Take the common difficulty of being tired. The solution might seem like drinking coffee, or some other caffeinated drink. We might do so without realizing that the half-life of caffeine is 12 hours, meaning that 12 hours after drinking a cup of coffee, half of that caffeine is still floating around in our system having an effect. This is bound to have an ill effect on how we sleep, and inevitably lead to feeling tired the next day. In the same way that alcohol is joked as being both a problem and it’s cure, a cup of coffee slides into the same position as yesterday’s coffee keeps our sleep from properly rejuvenating our body and mind.
It seems counter-intuitive to get rid of the intuitive solution. I.E. get rid of the coffee altogether. If someone were somehow able to convince us of entertaining a strategy that just doesn’t feel right, but ends up working better than our previous solutions, we might reflect on the situation and thinking “huh, that’s strange.”
If we experience this enough times, or even hear about such things happening enough times, we might be able to foster a very healthy doubt to combat our all-too-flawed intuition when it comes to certain decisions. Whenever there is an opportunity to systematically and safely try different strategies, we would do well to scrap any input from our intuition altogether. It is our feelings and intuition that can keep us stubbornly tethered to a bad line of thinking and behaving for years and years, and without the useful tool of skepticism applied to our own intuition, we can remain slaves to our past, which is, at the end of the day, a fairly limited data set about what is possible and what works.
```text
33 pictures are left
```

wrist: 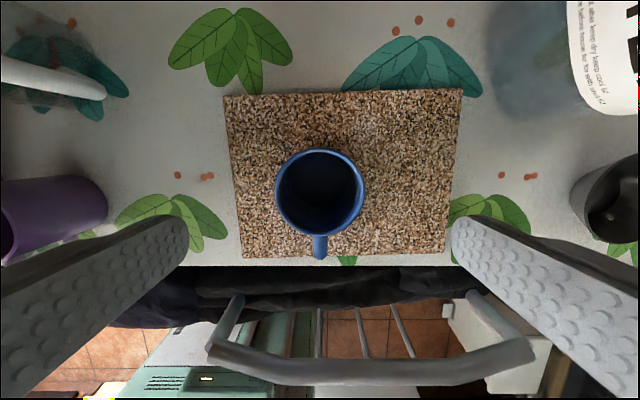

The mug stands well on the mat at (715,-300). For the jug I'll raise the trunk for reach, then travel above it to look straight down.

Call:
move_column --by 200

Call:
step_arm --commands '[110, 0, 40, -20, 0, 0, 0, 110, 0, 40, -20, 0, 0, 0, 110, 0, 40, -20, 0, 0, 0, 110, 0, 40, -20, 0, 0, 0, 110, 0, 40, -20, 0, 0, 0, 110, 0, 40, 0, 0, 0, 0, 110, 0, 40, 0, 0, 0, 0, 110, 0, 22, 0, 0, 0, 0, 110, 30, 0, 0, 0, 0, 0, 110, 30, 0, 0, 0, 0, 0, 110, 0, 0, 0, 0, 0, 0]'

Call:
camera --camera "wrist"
Like the scientist who does not even realize the impending breakthrough when she says “huh, that’s strange,” we should eagerly seek such situations and revelations about our own life. Each time we try something counter-intuitive that produces a result that we never anticipated, we are indeed growing the data set we carry around about what’s possible, and the more things we are aware of that are possible, the more agency we can evoke as people in the world.
It’s counter-intuitive, but fostering a determination to hunt down the areas were you are wrong actually makes you more accurate and precise in the long term.